Senators Scott and Perata don't even trust reserve peace officers with a handgun.
People who are authorized by the department as handgun safety license instructors would also be exempt from the thumbprint and safety requirements.
Your license would include the following:
- Your name,
- current mailing address,
- date of birth,
- a number "unique to each licensee and that is the same as the licensee's California driver's license number, or if the licensee does not have a California driver's license, a number that is the same as the licensee's California state identification card number,"
- expiration date of the license,
- your signature,
- the following words prominently displayed, at the top of the license, "California Handgun Safety License Not Valid For Any Other Purpose"
All of the above is just for openers; there isn't enough room here to cover
bill. It also has provisions relating to dealers and the probate laws.
This law would also have the effect of ending state preemption of firearms laws, where the authority for making such laws is vested in the state, NOT in individual communities, so that all Californians live under the same standard.
SB 52 is the most draconian piece of legislation ever written in the state of California's history, and if passed into law, will
surely be exported to many other states in the union.
It would effectively end handgun ownership in the state simply because it would make it so difficult to obtain a license.

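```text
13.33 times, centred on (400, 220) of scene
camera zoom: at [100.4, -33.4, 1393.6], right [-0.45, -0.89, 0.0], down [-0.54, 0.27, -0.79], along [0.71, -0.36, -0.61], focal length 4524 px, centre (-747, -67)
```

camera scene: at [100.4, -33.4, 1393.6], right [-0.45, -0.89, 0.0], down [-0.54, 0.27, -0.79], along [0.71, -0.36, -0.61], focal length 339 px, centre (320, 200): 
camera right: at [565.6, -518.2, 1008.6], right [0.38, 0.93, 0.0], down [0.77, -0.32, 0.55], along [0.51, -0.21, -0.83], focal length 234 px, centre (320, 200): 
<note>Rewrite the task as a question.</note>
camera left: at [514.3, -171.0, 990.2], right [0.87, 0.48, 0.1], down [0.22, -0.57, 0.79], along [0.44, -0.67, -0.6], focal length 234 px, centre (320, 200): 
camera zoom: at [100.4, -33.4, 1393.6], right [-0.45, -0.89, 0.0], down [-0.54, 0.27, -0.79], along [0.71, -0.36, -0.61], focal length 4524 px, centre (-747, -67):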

The California Constitution, article 1, declaration of rights, section 1, says:
"All people are by nature free and independent and have inalienable rights. Among these are enjoying and defending life and liberty, acquiring, possessing, and protecting property, and pursuing and obtaining safety, happiness, and privacy."
One has to wonder how Senators Scott and Perata expect the people of California to protect their property, "obtain safety" or "defend[ing] life and liberty" without the means to do so.
One also has to wonder if Senators Scott and Perata understand that the State Constitution doesn't trump the U.S. Constitution, or just what those "inalienable rights," also mentioned in the Declaration of Independence, include.